On 24th October, 1963, Ben Bradlee of Newsweek arranged for Daniel to meet President John F. Kennedy. Bradlee knew that Daniel was just about to visit Cuba in order to interview Fidel Castro. In an article in the New Republic, Daniel claims that Kennedy asked him to pass on a message to Castro: "I believe that there is no country in the world, including the African regions, including any and all the countries under colonial domination, where economic colonization, humiliation and exploitation were worse than in Cuba, in part owing to my countrys policies during the Batista regime. I believe that we created, built and manufactured the Castro movement out of whole cloth and without realizing it. I believe that the accumulation of these mistakes has jeopardized all of Latin America. The great aim of the Alliance for Progress is to reverse this unfortunate policy. This is one of the most, if not the most, important problems in America foreign policy. I can assure you that I have understood the Cubans. I approved the proclamation which Fidel Castro made in the Sierra Maestra, when he justifiably called for justice and especially yearned to rid Cuba of corruption. I will go even further: to some extent it is as though Batista was the incarnation of a number of sins on the part of the United States. Now we shall have to pay for those sins. In the matter of the Batista regime, I am in agreement with the first Cuban revolutionaries.

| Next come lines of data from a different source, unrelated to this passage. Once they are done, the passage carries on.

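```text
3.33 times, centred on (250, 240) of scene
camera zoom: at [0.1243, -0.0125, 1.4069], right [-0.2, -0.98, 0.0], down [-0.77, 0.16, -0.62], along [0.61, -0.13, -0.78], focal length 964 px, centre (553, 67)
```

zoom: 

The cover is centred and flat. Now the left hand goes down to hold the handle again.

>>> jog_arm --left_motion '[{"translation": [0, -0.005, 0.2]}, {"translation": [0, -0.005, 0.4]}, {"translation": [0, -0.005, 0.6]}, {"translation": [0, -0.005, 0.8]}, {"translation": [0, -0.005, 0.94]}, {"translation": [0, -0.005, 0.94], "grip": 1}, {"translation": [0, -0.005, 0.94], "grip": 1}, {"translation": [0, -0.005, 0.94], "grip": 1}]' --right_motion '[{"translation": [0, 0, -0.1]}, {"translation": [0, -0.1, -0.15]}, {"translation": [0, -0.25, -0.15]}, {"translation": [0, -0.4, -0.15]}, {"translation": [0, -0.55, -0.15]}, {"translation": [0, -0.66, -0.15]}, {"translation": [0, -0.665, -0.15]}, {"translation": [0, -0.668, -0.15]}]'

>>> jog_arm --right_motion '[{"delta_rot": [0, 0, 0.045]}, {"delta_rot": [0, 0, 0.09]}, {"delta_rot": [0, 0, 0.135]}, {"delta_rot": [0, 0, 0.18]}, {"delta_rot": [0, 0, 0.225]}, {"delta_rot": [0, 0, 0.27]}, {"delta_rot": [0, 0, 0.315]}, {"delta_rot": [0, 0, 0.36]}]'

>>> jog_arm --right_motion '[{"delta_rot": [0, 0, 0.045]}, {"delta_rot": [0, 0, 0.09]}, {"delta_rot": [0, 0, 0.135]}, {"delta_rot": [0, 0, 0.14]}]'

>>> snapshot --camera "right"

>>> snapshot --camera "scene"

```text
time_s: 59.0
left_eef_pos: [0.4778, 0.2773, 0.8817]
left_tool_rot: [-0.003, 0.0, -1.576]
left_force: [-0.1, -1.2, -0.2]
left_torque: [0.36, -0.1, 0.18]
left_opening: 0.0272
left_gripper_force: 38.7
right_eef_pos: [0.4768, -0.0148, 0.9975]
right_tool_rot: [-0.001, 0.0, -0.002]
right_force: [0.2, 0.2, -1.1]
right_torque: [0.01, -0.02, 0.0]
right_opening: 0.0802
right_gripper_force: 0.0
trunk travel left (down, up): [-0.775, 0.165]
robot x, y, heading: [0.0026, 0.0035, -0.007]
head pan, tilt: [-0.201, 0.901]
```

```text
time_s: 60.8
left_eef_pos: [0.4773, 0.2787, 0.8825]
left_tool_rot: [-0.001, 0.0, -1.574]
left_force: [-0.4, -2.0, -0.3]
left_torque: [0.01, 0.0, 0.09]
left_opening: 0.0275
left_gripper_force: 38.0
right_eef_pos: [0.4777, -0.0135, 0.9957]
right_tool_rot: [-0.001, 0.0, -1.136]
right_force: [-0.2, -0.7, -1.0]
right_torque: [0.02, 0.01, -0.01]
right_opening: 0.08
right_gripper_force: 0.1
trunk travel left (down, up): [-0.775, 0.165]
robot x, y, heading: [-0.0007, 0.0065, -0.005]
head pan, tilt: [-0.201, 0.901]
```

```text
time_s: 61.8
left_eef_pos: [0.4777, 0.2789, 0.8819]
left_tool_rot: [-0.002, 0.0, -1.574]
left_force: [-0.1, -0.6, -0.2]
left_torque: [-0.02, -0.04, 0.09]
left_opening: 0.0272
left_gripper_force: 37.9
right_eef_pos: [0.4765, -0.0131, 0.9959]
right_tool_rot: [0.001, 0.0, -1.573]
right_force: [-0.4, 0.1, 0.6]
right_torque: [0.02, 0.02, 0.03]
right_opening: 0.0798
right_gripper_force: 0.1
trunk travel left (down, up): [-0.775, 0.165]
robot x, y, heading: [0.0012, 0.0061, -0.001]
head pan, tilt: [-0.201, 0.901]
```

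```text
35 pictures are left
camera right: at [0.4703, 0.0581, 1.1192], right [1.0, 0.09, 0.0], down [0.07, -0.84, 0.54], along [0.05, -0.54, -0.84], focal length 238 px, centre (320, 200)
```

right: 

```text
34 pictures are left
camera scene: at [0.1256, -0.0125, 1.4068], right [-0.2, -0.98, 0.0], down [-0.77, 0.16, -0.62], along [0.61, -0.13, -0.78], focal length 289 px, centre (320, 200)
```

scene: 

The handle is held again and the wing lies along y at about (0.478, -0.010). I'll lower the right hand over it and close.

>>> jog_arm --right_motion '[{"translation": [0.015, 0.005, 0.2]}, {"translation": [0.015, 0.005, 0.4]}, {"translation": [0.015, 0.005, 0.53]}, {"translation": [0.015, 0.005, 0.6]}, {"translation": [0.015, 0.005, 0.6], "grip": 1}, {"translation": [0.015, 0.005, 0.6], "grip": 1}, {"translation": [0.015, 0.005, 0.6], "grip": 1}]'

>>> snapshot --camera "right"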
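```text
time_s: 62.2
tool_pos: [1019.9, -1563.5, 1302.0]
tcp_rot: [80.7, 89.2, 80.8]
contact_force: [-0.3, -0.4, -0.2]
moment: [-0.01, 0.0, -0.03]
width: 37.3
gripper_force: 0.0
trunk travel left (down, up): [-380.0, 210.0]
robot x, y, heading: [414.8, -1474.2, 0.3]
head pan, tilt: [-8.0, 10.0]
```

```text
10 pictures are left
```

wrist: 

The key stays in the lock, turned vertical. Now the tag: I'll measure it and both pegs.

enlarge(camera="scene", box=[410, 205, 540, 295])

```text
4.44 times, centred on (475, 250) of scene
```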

John F. Kennedy went onto to tell Daniel: "We cant let Communist subversion win in the other Latin American countries. Two dikes are needed to contain Soviet expansion: the blockade on the one hand, a tremendous effort toward progress on the other. This is the problem in a nutshell. Both battles are equally difficult... The continuation of the blockade depends on the continuation of subversive activities.
Daniel later wrote: "I did not really wish to suggest anything, since I had never been to Cuba and, on the other hand, I had heard from all sides tales of the privations the Cuban people were suffering owing to their isolated economic situation. But I could see plainly that John Kennedy had doubts, and was seeking a way out."
Daniel met Fidel Castro on 19th November, 1963. Daniel later described Castro as listening with "devouring and passionate interest". He made Daniel repeat three times Kennedy's indictment of Fulgencio Batista. Castro told Daniel that Kennedy could become "the greatest president of the United States, the leader who may at last understand that there can be coexistence between capitalists and socialists, even in the Americas."
Daniel was with Castro when news arrived that John F. Kennedy had been assassinated Castro turned to Daniel and said:"This is an end to your mission of peace. Everything is changed." Later Castro commented: "Now they will have to find the assassin quickly, but very quickly, otherwise, you watch and see, I know them, they will try to put the blame on us for this thing."
Castro went on to discuss the use of assassination as a political weapon. In the late 1950s e had rejected the idea of assassinating Fulgencio Batista. "I have always been violently opposed to such methods. First of all from the viewpoint of political self-interest, because so far as Cuba is concerned, if Batista had been killed he would have been replaced by some military figure who would have tried to make the revolutionists pay for the martyrdom of the dictator. But I was also opposed to it on personal grounds; assassination is repellent to me."
In 1964 Daniel left L’ Express with several other journalists, including André Gorz, to establish Le Nouvel Observateur, a weekly news magazine. In 1982 he helped establish the Saint-Simon Foundation think-tank.